I quit my Twitter account pretty much around the time Musk took it over (he became a more of a looney around the time he had contact with Putin in end of 2022), haven't looked back. I added the ASNs to my firewall, this was before they went with Cloudflare. There are some proxies which allow you to quote from there, but a lot of people are now dual stack (e.g. Twitter + BlueSky or Twitter + Mastodon). So for example following the latest concerning Ukraine is still very much possible without Twitter.
From what I heard, it is pretty much 4chan level nowadays.
I still use RSS and Mastodon.
Not reading the sources that extreme ideologues read is to lack critical information and perspective important to understanding those who you dissagree with or even find reprehensible.
I think the bar analogy lacks some important nuance. Not participating on the platform is one thing but drawing a distinction between being informed and support for the platform needs a little more thought here.
IMO social media is not a type of source I have to participate in order to get information. I can read the far right’s opinion though actual sources and news aggregators without Twitter at all.
To continue the analogy, I need not go to a Nazi bar to read the headlines of the local newspaper to see what the latest propaganda is.
I agree that participation is not nessecary as I mentioned. But I find the way people comment and the back and forth on twitter interesting data. From the raw feelings or nation state bots pushing certain narratives, I personally find it informative viewing the platform where these interactions happen beyond divorced headlines.
95% of it is garbage, but as a member of a targeted class of people I like to see what angles they are coming for us from way ahead of time.
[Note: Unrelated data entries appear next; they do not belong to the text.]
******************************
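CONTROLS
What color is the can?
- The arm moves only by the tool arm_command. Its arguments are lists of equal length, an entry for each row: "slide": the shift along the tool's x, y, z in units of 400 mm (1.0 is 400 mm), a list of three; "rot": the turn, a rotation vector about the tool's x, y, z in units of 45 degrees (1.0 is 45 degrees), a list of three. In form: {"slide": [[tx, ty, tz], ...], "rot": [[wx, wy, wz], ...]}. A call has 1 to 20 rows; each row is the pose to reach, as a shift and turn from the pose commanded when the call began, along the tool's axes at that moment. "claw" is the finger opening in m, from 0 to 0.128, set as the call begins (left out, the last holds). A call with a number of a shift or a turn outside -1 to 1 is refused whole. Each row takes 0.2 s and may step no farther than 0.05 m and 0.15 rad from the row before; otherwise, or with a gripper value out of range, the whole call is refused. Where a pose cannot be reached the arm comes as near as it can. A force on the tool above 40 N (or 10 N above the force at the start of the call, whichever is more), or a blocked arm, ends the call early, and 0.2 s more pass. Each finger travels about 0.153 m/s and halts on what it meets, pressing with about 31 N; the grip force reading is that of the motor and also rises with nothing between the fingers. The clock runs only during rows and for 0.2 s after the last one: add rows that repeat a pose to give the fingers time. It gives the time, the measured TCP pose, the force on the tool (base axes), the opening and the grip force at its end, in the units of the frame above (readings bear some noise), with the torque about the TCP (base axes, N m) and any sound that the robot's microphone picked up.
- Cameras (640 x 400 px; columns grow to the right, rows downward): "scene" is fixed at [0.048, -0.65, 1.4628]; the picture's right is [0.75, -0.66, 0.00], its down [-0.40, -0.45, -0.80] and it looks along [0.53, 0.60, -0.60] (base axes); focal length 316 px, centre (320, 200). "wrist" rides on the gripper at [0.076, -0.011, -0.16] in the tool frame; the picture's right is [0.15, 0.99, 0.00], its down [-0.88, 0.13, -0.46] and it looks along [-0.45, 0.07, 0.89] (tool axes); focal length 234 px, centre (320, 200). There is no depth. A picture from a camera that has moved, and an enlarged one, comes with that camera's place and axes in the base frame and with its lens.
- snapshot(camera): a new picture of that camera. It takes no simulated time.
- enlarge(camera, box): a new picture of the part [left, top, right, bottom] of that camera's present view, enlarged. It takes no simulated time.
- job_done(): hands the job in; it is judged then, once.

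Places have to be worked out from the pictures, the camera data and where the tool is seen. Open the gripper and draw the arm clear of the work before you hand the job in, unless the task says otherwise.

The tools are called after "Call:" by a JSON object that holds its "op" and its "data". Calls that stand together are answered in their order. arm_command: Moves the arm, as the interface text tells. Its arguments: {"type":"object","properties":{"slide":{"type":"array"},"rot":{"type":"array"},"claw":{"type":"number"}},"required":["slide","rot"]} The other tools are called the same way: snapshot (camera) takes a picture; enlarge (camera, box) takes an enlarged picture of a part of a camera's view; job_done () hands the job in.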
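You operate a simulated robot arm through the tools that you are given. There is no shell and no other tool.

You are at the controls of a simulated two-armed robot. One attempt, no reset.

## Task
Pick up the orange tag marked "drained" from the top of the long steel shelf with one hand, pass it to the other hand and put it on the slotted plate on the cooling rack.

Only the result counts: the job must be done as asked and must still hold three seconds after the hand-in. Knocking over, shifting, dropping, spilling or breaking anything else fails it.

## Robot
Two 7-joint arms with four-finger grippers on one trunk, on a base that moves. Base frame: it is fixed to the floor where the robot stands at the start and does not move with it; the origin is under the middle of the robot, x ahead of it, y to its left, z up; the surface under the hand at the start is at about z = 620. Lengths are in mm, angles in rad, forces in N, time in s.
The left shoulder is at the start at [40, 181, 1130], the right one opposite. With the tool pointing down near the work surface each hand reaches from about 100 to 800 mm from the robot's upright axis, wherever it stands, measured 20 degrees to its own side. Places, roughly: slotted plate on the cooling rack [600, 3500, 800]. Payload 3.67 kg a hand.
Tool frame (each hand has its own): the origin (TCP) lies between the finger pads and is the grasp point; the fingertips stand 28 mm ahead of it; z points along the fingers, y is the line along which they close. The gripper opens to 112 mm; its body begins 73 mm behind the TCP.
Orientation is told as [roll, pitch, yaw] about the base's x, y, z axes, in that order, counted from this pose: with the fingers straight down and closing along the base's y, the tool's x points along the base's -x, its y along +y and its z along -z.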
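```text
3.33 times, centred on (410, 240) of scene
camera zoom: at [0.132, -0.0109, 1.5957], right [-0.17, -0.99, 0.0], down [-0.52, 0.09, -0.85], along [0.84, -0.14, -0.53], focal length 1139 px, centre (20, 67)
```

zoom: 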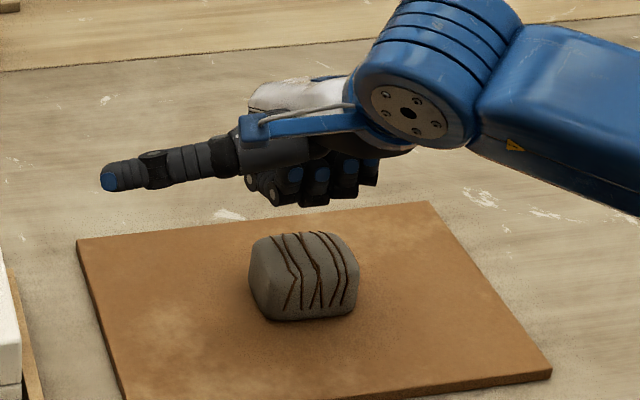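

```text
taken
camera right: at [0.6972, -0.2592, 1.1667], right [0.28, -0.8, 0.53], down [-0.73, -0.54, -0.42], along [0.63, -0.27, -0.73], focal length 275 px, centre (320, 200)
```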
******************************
Do any of these people righteously quitting xtwitter not know you can avoid the algorithms and just follow who you want?
I follow a few game development companies, quite a few language developers (go, rescript, etc), a few news reporters (left and right), an account that posts old maps, Dionne Warwick (no idea why). That's it. What's with all the drama???
The thinking goes that you're supporting right-wing white nationalist values, boosting of misinformation, and censorship by using it and, thus, supporting the platform.
go back to reddit
OT but I'll include my usual rant.
I hate these socials. While some posts here and there are interesting, I'll still have to read people's thoughts on politics, what they ate for lunch or how was their vacation in Vietnam. I wish you could only read the authors you follow on the topics you care, but the algorithms don't work like that, and they post about anything.
On the other hand, more in-topic focused boards like HN and Reddit, value short-term visibility over depth. Sure, at least you're only discussing one topic at a time, but how much insights or reflections can you have when discussions die in 24 hours?
Say what you want, but good old vBulletin-like forums are peak internet discussions.
Like how in the world can you compete for insightful-deep topic discussions with something like a plain old forum?
Where in the world can you find so much information, e.g. about the Mercedes W211 E class?
https://mbworld.org/forums/e-class-w211-20/
I with there were places to discuss, e.g., a specific technology (sometimes github issues are a surrogate), or software design philosophy in general (the mail group of Jon Ousterhout is again, just a surrogate).
But these places just don't exist.
Even more at work, companies would benefit from having long term discussions and threads about product, technologies, etc. Instead we spreading (and forgetting) the same information over and over with teams, slack, jira, issues, conflunce, sync-calls. ugh
I've stopped using Twitter too. I don't even browse it.
I left a year ago and pulled down all my content.
It was definitely a good move.
The original saying was "Twitter is free because you pay with your mental health".
Also stopped using Twitter/X. Immediate mental health++. I was afraid I was losing access to the "pulse" of ML/AI, but the opposite actually happened when I replaced a Twitter feed of shallow AI takes with Huggingface's Daily Papers email list [1].
More papers read, less shallow takes
[1] - https://huggingface.co/papers
This is the way. You can't claim you were ignoring the Nazis in the bar while sipping a Aperol Spritz -- you were supporting a Nazi bar.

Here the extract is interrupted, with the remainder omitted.